# What you are asked to do:
Quote only the lines from the top of the listing below down to and including the line with "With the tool". Write them as strings in a JSON array, leaving out blank lines.
──────── Source data
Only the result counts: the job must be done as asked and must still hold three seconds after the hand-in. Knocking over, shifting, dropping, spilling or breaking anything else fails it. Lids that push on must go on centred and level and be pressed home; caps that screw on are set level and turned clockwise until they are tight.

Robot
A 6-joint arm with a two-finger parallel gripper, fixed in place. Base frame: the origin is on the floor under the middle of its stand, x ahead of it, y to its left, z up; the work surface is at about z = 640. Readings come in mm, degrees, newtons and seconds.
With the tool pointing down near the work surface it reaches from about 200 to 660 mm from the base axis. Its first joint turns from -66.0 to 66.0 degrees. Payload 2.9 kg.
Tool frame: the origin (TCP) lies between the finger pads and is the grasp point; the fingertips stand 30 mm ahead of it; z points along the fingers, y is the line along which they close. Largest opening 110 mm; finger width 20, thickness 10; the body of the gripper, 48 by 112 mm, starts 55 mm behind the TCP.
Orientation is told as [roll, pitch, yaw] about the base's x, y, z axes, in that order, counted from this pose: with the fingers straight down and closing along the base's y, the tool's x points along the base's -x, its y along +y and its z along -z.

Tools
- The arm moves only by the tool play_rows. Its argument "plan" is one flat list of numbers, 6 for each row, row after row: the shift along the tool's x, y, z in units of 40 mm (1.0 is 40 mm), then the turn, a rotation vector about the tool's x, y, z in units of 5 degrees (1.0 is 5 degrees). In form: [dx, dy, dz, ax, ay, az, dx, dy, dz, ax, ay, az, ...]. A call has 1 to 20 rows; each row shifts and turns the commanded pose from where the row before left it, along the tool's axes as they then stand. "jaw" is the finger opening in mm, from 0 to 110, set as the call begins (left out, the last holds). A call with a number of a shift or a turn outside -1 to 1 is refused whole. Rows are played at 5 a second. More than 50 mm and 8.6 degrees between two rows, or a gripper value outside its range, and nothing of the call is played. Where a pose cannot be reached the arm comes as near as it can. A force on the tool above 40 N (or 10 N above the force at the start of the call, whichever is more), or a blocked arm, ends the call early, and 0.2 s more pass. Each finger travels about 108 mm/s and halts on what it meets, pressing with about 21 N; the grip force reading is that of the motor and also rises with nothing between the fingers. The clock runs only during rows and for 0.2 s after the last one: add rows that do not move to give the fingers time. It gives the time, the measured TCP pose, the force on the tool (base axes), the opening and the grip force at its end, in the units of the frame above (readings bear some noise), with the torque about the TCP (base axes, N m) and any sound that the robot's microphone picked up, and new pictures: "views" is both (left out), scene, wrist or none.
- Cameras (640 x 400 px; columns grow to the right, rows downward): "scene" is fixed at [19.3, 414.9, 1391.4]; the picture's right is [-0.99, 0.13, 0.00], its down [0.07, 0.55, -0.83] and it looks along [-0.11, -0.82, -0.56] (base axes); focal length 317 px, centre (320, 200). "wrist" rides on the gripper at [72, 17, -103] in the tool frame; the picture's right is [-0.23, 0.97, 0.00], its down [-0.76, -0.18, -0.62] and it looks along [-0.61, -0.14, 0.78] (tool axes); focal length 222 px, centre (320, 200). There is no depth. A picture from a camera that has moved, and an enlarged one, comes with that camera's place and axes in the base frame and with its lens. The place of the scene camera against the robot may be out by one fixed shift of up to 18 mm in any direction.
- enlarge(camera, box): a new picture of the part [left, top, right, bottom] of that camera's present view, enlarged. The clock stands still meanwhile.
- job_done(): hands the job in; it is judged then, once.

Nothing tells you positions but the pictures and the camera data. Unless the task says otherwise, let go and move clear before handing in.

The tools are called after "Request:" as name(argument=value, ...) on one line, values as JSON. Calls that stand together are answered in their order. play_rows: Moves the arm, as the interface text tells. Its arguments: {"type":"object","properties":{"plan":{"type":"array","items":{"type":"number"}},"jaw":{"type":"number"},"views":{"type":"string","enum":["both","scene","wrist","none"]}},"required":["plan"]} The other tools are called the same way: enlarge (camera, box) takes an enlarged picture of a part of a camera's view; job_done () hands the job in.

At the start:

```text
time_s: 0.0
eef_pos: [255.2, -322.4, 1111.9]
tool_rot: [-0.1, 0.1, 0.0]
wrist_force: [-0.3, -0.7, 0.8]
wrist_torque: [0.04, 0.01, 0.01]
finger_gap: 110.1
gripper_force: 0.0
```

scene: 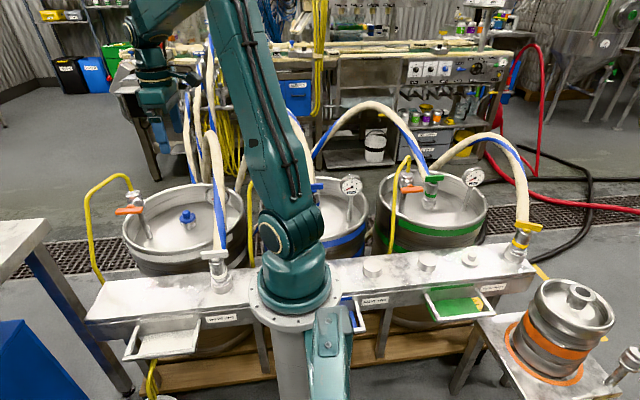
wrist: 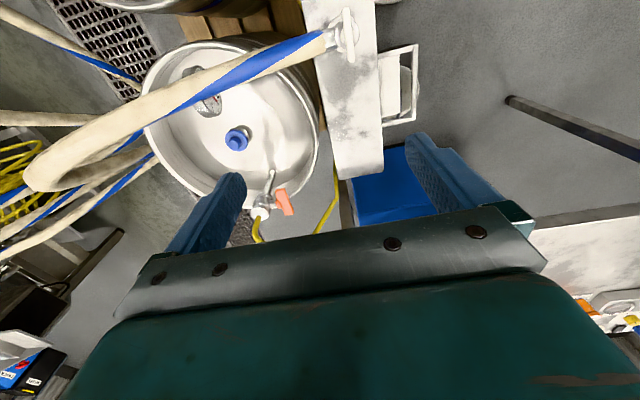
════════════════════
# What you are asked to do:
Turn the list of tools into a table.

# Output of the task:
────────────────
# Output of the task:
[
  "Only the result counts: the job must be done as asked and must still hold three seconds after the hand-in. Knocking over, shifting, dropping, spilling or breaking anything else fails it. Lids that push on must go on centred and level and be pressed home; caps that screw on are set level and turned clockwise until they are tight.",
  "Robot",
  "A 6-joint arm with a two-finger parallel gripper, fixed in place. Base frame: the origin is on the floor under the middle of its stand, x ahead of it, y to its left, z up; the work surface is at about z = 640. Readings come in mm, degrees, newtons and seconds.",
  "With the tool pointing down near the work surface it reaches from about 200 to 660 mm from the base axis. Its first joint turns from -66.0 to 66.0 degrees. Payload 2.9 kg."
]